> **What you should do**: Look below. Copy each line that has "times" in it.

***** Data section

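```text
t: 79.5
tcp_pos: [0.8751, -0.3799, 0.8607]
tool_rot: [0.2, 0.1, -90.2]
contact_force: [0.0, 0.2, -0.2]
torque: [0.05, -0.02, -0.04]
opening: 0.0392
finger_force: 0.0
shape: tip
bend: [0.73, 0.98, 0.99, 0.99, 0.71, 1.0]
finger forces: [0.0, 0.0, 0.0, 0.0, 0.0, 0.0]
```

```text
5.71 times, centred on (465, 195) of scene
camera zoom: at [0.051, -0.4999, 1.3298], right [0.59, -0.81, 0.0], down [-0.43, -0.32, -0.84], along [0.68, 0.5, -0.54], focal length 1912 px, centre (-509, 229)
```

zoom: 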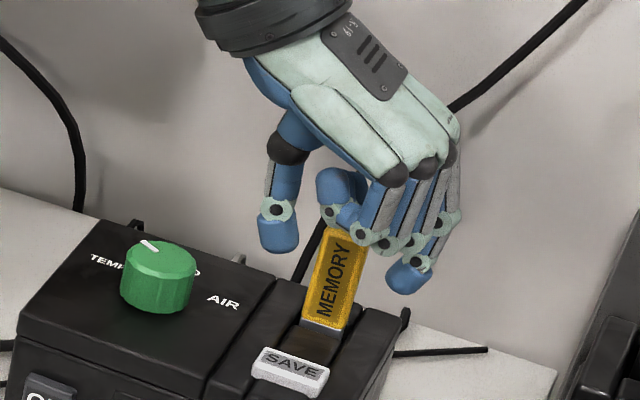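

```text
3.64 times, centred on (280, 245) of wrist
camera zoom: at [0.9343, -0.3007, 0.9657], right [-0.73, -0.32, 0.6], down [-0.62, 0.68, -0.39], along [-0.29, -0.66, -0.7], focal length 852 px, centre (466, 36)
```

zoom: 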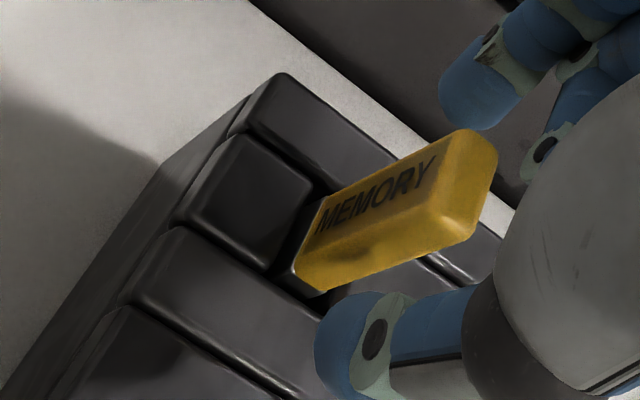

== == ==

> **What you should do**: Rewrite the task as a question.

**********

> **Worked answer**:
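5.71 times, centred on (465, 195) of scene
3.64 times, centred on (280, 245) of wrist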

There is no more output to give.